This article is taken from the June 2021 Edition of Documentary Credit World 

Author: Tat Yeen Yap

Financial institutions have a critical role to play in combating various financial crimes such as money laundering, terrorist financing, bribery and corruption, proliferation of weapons of mass destruction and breach of economic, financial and trade sanctions. They face risks of legal liability, regulatory sanctions, financial loss, and reputational damage for failure to comply with applicable laws and regulations with regard to the detection and prevention of financial crime.

Financial crime compliance might be regarded by some as an occupational hazard for providers of financial services. It offers little, if any, reward and exposes financial institutions to severe penalties for breaches. However, the motivation to combat financial crime ought to transcend risks and rewards for financial institutions.

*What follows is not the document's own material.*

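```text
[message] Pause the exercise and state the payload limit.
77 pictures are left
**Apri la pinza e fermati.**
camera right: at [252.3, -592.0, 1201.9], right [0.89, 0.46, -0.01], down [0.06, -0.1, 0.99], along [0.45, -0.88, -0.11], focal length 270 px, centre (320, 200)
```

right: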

The integrity of the financial system is essential for the support of legitimate financial flows and is the responsibility of all stakeholders.

This article focuses on the topic of “trade-based money laundering” (TBML) which the Financial Action Task Force (FATF) has defined as “the process of disguising the proceeds of crime and moving value through the use of trade transactions in an attempt to legitimise their illegal origins or finance their activities.”1 According to the FATF, that which distinguishes TBML from other trade-related crimes (e.g. smuggling) is that TBML’s aim is the movement of money rather than goods. The primary objective of any TBML scheme is the deliberate movement of illicit funds proceeds by exploiting trade transactions.

Financial institutions are a conduit for the flow of illicit funds under the pretext of financing or paying for a trade transaction. TBML can be carried out through misrepresentation of the price, quantity, or quality of imports or exports, and fictitious trade activities. Tactics include over- or under-invoicing, multiple invoicing, short- or over-shipping, obfuscation (shipping something other than what is invoiced), or shipping nothing. For these reasons, ascertaining that there is a genuine underlying trade transaction is essential to trade finance – it avoids the trade finance transaction, the financial institution and the financial system from being exploited by money launderers.

For those that consider TBML risk to be benign, it might be worth stating the scary fact that its perpetrators comprise organised criminal groups, professional money launderers and terrorist financing networks (collectively, “syndicates”) that seek to conceal the proceeds of crimes such as drug trafficking, through the financial system. Trade finance bankers may be lured into closing an eye on TBML, especially when the revenues earned on transactions are lucrative considering that the syndicates may not be price-sensitive when it comes to paying for the use of the financial institutions’ services to launder funds.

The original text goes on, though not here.